NBC's New York-based publicists cannot stop the ornery “press” (as they were once so quaintly called) from bashing Fallon, but they could rob the
critics of access to this photo if it would only occur to the publicists to take it down.
But details like this tend to elude the publicity pros of today. In days of old -- days that were not
that long ago, come to think of it -- TV publicists were protective enough of the personalities they represented that they would at least make an effort to take a photo out of circulation if it wasn't
flattering.
I have been on the receiving end of such requests many times in my career. And while I never agreed to stop using the offending photos, I at least had to give credit to the
publicists for trying.
Removing this Fallon hair-tousling photo from the press site would not be unprecedented. The same site has many photos of Trump -- most from the long presidential
campaign, including shots of Trump being interviewed on NBC News shows and participating in the televised debates of 2015 and ’16.
There was one photo of Trump that NBC had available
that I can no longer find.

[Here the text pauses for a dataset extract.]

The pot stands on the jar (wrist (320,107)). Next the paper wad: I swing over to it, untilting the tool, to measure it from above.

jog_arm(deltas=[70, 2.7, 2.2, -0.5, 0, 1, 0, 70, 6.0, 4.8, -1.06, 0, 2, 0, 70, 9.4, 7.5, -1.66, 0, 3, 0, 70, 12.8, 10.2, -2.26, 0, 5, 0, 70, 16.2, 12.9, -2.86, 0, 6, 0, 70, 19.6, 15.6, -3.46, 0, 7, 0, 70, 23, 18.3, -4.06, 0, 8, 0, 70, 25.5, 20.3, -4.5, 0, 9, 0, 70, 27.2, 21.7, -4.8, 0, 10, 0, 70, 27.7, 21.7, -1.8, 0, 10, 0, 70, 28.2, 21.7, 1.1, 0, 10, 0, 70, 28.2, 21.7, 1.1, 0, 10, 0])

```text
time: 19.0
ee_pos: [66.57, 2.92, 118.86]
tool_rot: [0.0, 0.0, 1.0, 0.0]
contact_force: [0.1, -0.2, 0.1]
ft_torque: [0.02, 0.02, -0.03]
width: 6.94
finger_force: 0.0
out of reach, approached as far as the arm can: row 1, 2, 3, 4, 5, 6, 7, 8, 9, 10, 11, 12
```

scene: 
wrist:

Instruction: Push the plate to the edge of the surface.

It was a photo of Trump standing next to a colorful NBC peacock logo.
And I used it myself several times in TV blogs here to illustrate
commentaries about Trump's checkered history with NBC. The network has had a love-hate relationship with Trump, starting with “The Apprentice” in 2004.
In 2015, the network
joined the Trump boycott bandwagon after he bashed Mexicans as rapists when he announced his candidacy for president in June of that year.
NBC jettisoned him from “The Apprentice”
(which by then was known as “The Celebrity Apprentice”) and severed its ties with him, giving the impression that the ban was for life.
However, by fall 2015, the lifetime
ban ended when the network welcomed him back to guest-host “Saturday Night Live.” The show was awful, but it scored well in the ratings -- which Trump bragged about, naturally.
That
photo of Trump next to the NBC peacock came in handy back then, and it could come in handy again. But the last time I looked on the press site, it was gone.
I wish I had saved it, but I did
not. I have saved the Fallon hair-tousling photo, however. You never know when that might come in handy too -- again.